Collaboration between students and industry on a project to improve the accuracy of hypersonic engine testing is moving forward with the unveiling at the University of Virginia (UVa.) of a full-scale mock-up of a scramjet experiment to be flown in 2012.
Graduate and undergraduate students at UVa.’s School of Engineering and Applied Science are working with faculty and industry on the Hy-V program to ground- and flight-test a scramjet to develop improved methods of testing hypersonic engines.
A scramjet payload designed by UVa with Allied Techsystems’ (ATK) GASL division is planned to fly from NASA’s Wallops Flight Facility in Virginia in 2012, says Chris Goyne, research assistant professor of aerospace engineering and principal investigator for the flight mission.
The payload has two hydrogen-fueled scramjet flowpaths and will be boosted to 92,000 ft. and Mach 5 by a NASA-supplied Terrier-Improved Orion two-stage sounding rocket, which will stay attached to the second stage throughout the flight, Goyne says.
Rather than testing a specific flowpath design, Hy-V is “a representation of [a] scramjet to develop methodologies and learn lessons for ground test and flight test,” Goyne says.
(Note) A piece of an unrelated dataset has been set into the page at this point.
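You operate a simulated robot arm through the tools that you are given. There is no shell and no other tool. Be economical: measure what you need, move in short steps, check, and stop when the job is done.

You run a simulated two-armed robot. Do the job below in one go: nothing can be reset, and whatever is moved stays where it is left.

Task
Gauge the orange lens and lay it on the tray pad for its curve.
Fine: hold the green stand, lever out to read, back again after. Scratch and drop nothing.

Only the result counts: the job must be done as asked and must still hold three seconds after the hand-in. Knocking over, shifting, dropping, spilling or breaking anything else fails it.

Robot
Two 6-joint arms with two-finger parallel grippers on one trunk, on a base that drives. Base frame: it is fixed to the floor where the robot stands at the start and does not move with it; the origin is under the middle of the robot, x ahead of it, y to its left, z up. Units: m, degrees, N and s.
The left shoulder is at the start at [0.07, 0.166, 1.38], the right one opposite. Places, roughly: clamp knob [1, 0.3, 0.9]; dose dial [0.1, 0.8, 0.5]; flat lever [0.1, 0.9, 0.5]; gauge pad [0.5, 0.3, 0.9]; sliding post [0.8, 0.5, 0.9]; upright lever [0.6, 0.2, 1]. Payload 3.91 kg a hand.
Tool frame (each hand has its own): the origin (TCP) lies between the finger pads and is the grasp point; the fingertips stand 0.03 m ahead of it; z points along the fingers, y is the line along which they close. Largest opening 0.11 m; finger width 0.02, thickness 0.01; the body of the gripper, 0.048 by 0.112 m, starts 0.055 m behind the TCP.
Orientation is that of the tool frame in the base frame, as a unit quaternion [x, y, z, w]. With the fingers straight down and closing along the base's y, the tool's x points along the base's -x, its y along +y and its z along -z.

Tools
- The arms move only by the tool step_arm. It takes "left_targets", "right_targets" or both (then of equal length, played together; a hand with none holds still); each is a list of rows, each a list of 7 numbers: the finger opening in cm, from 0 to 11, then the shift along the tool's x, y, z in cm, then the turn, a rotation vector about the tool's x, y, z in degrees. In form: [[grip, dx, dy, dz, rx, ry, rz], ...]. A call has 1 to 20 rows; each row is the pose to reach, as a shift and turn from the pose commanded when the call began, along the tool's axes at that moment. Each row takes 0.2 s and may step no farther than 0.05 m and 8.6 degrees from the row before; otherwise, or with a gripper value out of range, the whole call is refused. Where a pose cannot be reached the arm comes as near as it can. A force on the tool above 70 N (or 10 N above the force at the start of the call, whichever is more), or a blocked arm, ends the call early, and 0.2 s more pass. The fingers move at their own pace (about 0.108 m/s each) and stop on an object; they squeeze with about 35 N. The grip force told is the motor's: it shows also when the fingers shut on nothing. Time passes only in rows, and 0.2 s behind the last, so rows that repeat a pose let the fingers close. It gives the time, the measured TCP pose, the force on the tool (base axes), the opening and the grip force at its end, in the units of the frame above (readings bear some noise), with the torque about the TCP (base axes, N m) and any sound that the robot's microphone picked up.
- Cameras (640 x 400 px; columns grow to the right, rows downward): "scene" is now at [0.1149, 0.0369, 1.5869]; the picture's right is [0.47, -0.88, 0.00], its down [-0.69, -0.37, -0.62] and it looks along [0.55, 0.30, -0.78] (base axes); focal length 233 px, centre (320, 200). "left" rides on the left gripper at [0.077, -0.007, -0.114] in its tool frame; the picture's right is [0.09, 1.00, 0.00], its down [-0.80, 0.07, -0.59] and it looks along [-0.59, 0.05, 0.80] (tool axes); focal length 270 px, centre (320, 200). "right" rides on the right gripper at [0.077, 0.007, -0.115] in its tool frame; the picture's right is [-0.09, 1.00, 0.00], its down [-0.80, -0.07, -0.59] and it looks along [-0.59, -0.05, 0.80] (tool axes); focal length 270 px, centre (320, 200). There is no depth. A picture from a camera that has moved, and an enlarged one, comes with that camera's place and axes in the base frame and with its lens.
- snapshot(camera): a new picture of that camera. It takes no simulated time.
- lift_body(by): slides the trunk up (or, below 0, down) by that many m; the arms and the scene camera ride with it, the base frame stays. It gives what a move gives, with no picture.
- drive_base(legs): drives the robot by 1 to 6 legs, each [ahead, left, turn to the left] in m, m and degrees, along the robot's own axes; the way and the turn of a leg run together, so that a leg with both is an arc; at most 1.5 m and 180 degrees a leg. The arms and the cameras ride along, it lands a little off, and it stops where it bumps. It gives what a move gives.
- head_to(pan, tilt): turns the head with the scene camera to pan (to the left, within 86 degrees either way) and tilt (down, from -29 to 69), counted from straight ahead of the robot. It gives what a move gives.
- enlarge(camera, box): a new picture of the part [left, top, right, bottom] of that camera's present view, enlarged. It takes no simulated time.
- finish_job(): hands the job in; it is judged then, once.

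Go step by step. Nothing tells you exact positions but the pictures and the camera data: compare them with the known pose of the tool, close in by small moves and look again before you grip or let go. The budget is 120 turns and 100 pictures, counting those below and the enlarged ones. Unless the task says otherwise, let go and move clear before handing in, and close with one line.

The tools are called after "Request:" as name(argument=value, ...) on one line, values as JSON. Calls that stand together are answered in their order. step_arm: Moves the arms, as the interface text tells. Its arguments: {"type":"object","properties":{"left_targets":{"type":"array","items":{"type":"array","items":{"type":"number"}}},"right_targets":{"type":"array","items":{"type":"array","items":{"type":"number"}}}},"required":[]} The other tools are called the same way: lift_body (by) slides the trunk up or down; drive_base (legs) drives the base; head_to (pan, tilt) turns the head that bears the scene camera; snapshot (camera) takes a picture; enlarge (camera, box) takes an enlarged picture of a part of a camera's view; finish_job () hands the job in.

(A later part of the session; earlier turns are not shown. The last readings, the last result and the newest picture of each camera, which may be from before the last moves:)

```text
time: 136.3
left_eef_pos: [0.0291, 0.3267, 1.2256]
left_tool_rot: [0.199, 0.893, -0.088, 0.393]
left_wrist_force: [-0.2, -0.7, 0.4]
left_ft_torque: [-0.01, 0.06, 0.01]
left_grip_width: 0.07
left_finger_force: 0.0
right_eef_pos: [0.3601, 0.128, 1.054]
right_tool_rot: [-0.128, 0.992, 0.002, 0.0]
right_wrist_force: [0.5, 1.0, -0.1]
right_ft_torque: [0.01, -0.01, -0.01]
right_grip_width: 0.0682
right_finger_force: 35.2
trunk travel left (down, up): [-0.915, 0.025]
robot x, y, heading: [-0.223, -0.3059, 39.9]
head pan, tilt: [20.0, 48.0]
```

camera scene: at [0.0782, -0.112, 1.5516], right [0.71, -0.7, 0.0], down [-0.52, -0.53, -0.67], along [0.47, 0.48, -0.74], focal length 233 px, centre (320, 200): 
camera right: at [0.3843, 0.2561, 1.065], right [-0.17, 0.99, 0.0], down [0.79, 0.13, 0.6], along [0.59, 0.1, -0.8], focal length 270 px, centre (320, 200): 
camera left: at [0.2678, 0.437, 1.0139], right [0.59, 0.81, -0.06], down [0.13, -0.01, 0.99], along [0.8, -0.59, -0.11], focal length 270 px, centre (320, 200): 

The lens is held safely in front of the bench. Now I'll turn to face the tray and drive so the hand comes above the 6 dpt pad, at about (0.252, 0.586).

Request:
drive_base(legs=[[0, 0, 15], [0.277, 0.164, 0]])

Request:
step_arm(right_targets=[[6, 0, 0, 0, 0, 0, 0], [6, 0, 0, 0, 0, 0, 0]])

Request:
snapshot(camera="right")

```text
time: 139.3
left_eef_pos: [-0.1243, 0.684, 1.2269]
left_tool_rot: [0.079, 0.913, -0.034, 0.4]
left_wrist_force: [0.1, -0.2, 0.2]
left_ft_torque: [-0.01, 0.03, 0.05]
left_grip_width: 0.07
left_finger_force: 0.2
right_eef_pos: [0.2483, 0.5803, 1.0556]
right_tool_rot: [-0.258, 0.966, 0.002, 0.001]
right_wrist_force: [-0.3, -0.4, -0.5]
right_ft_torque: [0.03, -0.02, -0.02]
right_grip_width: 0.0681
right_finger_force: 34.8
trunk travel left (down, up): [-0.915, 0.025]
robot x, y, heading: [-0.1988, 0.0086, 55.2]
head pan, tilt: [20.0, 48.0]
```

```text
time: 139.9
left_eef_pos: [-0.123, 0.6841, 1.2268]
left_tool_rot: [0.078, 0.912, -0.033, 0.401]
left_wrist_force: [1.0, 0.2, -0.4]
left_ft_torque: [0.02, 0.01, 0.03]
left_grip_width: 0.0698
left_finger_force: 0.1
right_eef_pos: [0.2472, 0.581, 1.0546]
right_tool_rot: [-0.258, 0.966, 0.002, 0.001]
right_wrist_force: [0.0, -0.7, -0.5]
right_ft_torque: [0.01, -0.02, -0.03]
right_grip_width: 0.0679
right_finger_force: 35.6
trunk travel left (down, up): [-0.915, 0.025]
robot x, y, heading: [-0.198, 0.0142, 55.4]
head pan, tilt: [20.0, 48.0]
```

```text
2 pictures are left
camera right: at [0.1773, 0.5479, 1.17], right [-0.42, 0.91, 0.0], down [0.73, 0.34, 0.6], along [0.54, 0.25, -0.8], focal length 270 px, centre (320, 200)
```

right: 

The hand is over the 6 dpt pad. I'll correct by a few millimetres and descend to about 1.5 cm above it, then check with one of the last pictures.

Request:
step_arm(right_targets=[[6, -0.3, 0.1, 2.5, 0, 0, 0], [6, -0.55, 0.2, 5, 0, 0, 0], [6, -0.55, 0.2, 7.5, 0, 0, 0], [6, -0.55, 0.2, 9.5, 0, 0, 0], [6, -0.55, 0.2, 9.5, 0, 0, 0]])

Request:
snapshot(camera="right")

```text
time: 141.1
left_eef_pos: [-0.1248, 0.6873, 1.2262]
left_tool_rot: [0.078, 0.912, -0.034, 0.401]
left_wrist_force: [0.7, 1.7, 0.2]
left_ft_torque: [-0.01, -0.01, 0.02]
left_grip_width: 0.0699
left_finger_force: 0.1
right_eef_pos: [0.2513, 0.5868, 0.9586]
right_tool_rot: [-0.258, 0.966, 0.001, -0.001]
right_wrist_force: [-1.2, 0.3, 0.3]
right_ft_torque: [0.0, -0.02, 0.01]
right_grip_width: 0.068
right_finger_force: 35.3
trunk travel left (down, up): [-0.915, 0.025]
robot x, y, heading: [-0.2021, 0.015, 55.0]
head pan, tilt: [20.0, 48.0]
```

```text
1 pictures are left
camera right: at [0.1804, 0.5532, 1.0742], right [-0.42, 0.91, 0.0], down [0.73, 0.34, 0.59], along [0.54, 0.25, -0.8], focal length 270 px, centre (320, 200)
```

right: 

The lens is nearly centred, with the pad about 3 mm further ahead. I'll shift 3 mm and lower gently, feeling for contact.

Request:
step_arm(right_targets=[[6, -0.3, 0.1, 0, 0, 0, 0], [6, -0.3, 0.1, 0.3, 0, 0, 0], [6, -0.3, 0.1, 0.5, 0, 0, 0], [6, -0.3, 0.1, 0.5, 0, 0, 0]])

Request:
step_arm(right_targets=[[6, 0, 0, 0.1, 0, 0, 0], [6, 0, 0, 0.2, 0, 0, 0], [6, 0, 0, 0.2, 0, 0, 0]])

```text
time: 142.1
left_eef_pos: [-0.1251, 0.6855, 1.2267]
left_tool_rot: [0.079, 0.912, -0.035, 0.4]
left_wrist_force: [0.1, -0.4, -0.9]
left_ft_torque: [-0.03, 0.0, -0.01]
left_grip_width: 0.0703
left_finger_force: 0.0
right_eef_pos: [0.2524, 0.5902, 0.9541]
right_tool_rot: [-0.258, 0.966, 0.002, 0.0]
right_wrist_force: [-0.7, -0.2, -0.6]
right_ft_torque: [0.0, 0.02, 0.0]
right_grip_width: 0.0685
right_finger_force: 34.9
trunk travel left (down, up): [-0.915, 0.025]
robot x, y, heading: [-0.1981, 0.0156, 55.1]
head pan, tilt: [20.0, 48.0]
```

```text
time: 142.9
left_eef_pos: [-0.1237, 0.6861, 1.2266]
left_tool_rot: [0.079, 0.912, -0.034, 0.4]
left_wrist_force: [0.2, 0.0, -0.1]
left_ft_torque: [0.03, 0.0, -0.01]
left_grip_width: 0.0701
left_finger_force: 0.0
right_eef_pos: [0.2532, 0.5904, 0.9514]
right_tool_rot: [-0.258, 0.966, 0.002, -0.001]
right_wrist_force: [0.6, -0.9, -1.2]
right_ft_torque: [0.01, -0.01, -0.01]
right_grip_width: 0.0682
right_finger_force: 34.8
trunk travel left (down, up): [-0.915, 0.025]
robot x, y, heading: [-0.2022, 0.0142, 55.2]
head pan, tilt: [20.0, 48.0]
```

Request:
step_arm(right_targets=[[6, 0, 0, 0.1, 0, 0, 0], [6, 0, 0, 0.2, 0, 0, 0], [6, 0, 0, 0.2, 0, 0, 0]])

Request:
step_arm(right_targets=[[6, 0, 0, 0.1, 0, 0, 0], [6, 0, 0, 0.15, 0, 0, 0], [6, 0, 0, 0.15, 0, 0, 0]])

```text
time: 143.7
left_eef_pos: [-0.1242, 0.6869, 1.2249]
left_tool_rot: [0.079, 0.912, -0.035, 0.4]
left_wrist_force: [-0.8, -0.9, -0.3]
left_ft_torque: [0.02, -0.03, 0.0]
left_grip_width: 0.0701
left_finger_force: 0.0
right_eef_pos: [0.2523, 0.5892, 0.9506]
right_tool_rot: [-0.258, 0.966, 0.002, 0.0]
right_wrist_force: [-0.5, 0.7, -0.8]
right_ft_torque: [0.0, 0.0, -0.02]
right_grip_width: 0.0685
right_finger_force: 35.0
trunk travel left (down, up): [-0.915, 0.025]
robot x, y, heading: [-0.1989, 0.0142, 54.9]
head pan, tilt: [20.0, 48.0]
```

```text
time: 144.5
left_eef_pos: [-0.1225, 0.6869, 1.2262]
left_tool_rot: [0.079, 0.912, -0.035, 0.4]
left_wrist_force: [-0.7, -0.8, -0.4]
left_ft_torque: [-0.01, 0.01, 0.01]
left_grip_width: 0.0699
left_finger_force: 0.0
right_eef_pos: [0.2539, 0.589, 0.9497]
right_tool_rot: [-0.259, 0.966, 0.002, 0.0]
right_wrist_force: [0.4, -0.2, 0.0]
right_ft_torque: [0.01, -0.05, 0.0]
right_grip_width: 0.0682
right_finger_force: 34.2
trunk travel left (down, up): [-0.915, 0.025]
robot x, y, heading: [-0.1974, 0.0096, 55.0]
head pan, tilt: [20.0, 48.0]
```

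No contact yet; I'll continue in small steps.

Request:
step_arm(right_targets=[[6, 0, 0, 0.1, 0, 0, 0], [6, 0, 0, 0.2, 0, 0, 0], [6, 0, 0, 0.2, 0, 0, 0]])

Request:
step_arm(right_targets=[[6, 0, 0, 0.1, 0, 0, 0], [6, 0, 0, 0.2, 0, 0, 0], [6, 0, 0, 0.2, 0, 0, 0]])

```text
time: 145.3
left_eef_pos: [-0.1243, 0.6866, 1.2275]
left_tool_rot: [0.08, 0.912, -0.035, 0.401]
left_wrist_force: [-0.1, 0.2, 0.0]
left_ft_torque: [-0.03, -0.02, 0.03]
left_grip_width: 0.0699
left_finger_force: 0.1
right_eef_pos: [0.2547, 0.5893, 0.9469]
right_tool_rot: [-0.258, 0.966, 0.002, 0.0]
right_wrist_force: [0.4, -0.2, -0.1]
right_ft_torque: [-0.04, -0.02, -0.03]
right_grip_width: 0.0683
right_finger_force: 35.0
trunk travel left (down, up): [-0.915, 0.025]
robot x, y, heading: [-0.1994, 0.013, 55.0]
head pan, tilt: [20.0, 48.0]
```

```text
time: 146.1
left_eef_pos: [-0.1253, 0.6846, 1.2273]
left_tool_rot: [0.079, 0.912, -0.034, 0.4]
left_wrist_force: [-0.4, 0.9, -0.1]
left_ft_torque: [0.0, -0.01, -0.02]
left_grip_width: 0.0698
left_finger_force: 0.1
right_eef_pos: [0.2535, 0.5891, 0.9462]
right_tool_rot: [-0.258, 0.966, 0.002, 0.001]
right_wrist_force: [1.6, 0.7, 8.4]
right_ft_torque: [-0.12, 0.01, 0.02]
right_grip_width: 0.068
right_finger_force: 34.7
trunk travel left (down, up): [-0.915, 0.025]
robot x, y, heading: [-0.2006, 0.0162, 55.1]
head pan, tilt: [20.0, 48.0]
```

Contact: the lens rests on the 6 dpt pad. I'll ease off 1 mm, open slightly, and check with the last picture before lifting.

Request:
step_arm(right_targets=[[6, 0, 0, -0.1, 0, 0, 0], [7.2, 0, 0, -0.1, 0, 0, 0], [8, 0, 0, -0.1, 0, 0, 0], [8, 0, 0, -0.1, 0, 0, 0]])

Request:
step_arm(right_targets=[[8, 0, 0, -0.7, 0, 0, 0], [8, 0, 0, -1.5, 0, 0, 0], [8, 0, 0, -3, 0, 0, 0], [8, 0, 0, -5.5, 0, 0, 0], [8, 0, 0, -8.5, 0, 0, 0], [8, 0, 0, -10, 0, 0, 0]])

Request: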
Inlets and combustion chambers are similar to a scramjet, he says, but not the nozzles.
One of the flowpaths is based on a design UVa has tested in its direct-connect hypersonic wind tunnel. The other has changes to the combustor to make it more representative of a real scramjet, Goyne says. Both have rectangular, two-dimensional flowpaths.
Though design of the flight payload is complete, fabrication is on hold pending the completion for freejet wind-tunnel testing of both scramjet flowpaths now under way at ATK GASL, he says.
Hy-V is being funded by the Defense Department. Because the program involves graduate and undergraduate students at UVa and Virginia Tech, NASA Wallops is providing the sounding rocket and range services under its university outreach effort.
The level of student involvement is unusual for a scramjet test program, Goyne believes. Graduate students are collaborating with ATK on design and testing of the payload, while undergraduates are working with Aerojet on different aspects of the flight mission.
“They are involved in design of the payload, wind-tunnel testing and the design of subsystems. It’s a great opportunity for them to work side-by-side with faculty and industry and gives them a head start,” he says.